I was going to respond to an anti Airbnb/Uber/Lyft rant by Morazov, but other things got in the way. Apparently, some guy has done the same thing against Tinder on Vanity Fair.

Farhad: I’ve got to say, though: Tinder had a point about the Vanity Fair story. Not only did it adopt a tone of high moral panic about dating apps — it compared their effects to the melting of the polar ice caps and the “Sixth Extinction” — but as New York Magazine’s Jesse Singal pointed out, the article was even factually suspect. Sociological research suggests that millennials like yourself appear to have fewer sexual partners than previous generations. (Sorry!) If it’s really the case that Tinder and other apps are killing true love in favor of one-night stands, there’s little evidence for it.

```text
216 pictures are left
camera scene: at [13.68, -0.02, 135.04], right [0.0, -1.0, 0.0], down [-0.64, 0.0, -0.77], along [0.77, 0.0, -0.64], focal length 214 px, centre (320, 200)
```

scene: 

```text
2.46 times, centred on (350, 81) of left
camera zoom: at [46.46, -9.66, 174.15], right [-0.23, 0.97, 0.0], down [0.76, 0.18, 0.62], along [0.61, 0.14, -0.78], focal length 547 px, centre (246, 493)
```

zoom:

Mike: How does one even kill true love, anyway? It’s this presupposition that a potential increase in sex — or a short-term relationship based on sex — precludes the idea of finding “love” sooner or later, which I think is bogus.
Also, talking about sex with you is about as pleasant as getting the birds and bees talk from my dad. But I have a way to make this technological. Hear me out.
Tinder is, in some ways, simply another marketplace facilitated by the Internet, just as we’ve had the eBays, Craigslists and Airbnbs of the world. Take the moralizing stance out of an increase in matches and think about it: The Internet eases the connectivity of supply (the undersexed) to demand (the sex-seeking). That’s a good thing, no?


What is wrong with making it easier for willing buyers and sellers getting together over ICT platforms?